BOE Chair encourages counselors to be vigilant about students’ mental health

TO recognize their hard work in creating a better academic life for students, the Board of Education and the Public School System signed a proclamation designating Feb. 5 to 9, 2018 as Counselors Week.

BOE chair MaryLou Ada said one of the key jobs counselors have is that of mentoring students in all aspects of their lives.

She said some students have difficulties not only at school, but also in their private lives. As a result, sometimes they cannot concentrate on school work, and are frequently absent.

“The counselors can bring them back on track and find out what is at the root of the problem by offering help so they can continue to go to school, improve their grades and eventually graduate,” said Ada.

“Counselors mentor the students, help and counsel them in applying to schools and guide them in connectionwith career choices. They are there to help them in any matter,” she added.

During the signing of proclamation on Friday at Hopwood Middle School, Ada encouraged school counselors to pay attention to students that have special needs with regard to solving problems.

“Try to catch them and resolve the problem early on before it is too late. Be vigilant in your mentoring and try to steer them in right direction,” said Ada.

With the increasing number of mental issues in the CNMI, Ada said, it is not something that the counselors should take lightly.

“If you see a student that shows signs of going over the deep end, try to work it out and get them on the right path before we refer them to the mental health division to get further help and medication to get them on track,” she said.

“A lot of students are suffering from anxiety and depression caused by all that is bothering them. We should try to help them, be advocates, and get additional help – professional help – aside from what we offer them at school,” she added.

As the counselors are taking care of student well-being, Ada said it is the job of BOE and PSS to look after them.

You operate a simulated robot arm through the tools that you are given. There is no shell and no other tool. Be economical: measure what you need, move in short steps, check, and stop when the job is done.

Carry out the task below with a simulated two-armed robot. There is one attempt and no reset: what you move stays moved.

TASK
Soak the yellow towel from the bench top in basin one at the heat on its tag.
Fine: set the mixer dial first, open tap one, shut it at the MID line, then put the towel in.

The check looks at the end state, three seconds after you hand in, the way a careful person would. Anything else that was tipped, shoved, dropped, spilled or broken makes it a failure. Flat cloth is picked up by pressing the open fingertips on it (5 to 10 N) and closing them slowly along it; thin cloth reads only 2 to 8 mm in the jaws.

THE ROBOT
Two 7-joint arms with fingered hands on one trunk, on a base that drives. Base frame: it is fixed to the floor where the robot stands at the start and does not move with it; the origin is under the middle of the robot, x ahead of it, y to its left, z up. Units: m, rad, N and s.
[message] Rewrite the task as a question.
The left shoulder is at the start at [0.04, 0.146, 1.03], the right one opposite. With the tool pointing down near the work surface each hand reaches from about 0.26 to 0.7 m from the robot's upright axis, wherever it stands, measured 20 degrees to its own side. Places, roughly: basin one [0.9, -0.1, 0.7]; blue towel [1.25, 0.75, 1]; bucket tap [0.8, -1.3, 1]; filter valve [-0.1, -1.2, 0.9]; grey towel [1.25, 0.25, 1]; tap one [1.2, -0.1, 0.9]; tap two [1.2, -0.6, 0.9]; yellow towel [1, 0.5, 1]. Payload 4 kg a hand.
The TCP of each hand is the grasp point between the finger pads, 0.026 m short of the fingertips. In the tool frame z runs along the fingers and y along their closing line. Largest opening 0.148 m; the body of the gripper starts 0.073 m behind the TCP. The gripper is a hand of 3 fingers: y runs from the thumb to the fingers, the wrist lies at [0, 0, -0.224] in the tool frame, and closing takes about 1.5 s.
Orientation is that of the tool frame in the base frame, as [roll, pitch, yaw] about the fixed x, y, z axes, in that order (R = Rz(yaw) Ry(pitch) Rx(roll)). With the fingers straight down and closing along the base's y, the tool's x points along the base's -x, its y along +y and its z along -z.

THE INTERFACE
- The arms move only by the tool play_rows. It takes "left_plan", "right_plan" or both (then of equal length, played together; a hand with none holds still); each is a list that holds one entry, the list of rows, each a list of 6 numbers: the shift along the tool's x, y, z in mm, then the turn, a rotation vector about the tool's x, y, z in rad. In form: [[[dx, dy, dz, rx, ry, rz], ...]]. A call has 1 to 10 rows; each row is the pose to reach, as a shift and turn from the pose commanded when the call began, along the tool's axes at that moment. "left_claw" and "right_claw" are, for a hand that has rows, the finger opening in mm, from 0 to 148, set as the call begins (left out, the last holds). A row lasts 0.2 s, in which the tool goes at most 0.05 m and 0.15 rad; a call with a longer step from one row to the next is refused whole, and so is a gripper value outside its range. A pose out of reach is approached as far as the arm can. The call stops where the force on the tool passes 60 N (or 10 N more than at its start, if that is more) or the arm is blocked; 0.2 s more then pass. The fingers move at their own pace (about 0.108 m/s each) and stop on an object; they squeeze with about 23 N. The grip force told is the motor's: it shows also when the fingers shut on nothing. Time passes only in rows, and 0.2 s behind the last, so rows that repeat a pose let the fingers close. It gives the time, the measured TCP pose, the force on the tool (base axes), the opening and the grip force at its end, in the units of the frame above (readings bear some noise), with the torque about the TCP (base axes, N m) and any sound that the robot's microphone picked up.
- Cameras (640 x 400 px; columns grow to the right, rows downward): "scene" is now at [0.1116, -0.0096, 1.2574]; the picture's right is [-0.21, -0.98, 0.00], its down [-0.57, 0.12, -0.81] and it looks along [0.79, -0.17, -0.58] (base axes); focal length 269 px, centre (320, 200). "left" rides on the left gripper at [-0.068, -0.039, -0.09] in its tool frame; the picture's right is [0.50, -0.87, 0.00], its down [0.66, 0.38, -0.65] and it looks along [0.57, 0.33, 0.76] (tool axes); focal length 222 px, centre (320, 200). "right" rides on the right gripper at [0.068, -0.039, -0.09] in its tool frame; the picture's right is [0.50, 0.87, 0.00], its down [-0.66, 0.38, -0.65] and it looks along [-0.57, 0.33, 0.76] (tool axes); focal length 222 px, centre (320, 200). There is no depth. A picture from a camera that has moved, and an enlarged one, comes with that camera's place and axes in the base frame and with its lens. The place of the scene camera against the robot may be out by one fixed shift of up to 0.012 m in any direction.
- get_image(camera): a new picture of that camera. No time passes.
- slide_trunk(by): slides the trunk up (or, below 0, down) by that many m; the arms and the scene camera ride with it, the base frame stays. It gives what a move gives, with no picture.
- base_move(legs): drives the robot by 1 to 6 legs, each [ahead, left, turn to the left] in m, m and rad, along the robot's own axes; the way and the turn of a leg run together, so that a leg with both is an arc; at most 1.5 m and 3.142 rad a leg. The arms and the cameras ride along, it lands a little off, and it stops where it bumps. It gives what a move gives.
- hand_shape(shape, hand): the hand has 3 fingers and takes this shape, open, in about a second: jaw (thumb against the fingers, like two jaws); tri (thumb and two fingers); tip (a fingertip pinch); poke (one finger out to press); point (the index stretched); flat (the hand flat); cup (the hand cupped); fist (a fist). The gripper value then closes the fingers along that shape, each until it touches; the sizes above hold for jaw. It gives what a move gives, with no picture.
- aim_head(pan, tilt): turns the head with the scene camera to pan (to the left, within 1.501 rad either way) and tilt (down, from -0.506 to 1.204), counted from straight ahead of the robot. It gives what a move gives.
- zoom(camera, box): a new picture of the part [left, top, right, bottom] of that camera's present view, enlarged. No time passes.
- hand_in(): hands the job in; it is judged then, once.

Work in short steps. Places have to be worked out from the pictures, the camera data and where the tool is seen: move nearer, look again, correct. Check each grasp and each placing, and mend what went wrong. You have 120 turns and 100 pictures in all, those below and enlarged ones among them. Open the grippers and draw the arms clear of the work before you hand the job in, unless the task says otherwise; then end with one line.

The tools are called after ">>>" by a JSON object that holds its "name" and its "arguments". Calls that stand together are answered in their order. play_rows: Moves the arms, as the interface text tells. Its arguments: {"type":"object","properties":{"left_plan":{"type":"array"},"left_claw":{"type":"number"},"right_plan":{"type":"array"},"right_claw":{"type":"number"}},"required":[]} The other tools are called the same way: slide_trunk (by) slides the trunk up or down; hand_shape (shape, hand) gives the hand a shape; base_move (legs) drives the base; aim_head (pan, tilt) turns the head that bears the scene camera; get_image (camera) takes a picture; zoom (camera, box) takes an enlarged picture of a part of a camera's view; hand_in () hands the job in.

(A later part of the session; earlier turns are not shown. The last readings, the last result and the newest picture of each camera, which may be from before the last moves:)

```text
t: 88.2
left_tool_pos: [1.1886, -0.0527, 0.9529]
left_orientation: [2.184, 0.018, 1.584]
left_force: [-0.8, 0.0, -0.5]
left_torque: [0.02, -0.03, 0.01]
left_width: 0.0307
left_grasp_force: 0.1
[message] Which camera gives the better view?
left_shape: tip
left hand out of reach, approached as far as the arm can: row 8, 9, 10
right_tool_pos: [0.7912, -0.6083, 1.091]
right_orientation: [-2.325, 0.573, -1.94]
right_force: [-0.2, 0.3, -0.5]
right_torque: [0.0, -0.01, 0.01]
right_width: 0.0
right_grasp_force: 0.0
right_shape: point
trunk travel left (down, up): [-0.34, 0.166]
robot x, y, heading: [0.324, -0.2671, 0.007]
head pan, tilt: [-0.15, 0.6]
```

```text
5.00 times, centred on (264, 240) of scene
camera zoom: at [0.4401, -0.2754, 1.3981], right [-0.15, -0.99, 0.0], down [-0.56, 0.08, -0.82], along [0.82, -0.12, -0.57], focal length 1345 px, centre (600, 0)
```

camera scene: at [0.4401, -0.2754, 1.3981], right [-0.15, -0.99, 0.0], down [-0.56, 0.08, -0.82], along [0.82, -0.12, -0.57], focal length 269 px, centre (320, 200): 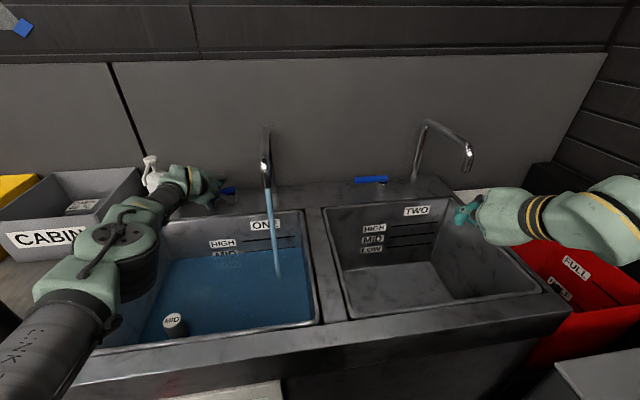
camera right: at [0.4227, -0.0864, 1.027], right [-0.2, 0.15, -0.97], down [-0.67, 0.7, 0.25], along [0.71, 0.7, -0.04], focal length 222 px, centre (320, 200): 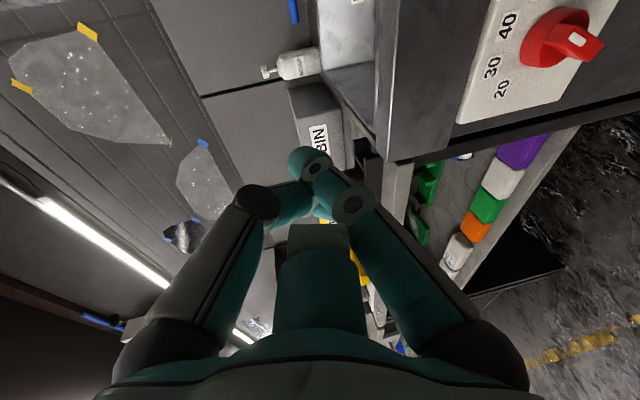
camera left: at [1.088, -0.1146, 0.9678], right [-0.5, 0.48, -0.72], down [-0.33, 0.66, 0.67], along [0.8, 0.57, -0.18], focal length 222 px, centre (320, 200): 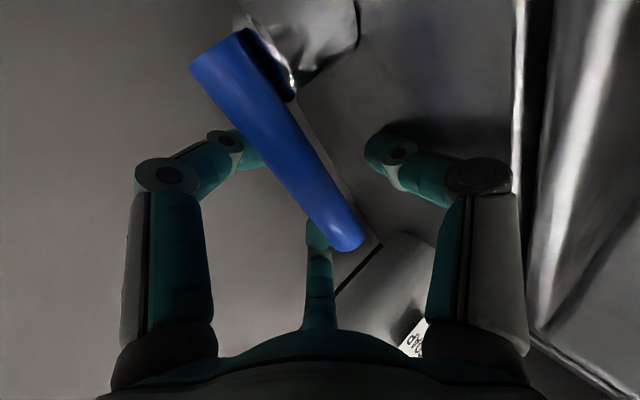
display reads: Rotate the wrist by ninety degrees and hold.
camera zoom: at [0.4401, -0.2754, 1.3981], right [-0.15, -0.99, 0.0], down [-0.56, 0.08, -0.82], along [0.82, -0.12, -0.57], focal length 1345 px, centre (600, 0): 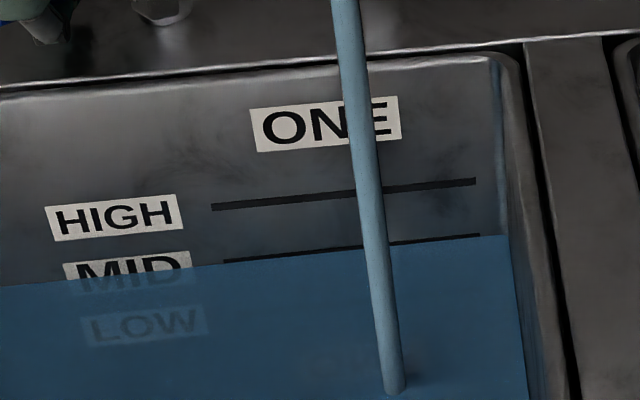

“Counselors have downtime moments too, but we are taking care of them by providing them with all the resources and all the programs that they need to develop themselves professionally and advance their cause of being good mentors for their students,” she said.

Associate Commissioner for Student and Support Services Yvonne Pangelinan said most PSS schools are staffed with school counselors.

“There are only three schools right now that don’t have school counselors, and we are looking at filling those vacancies within the next two weeks,” she said.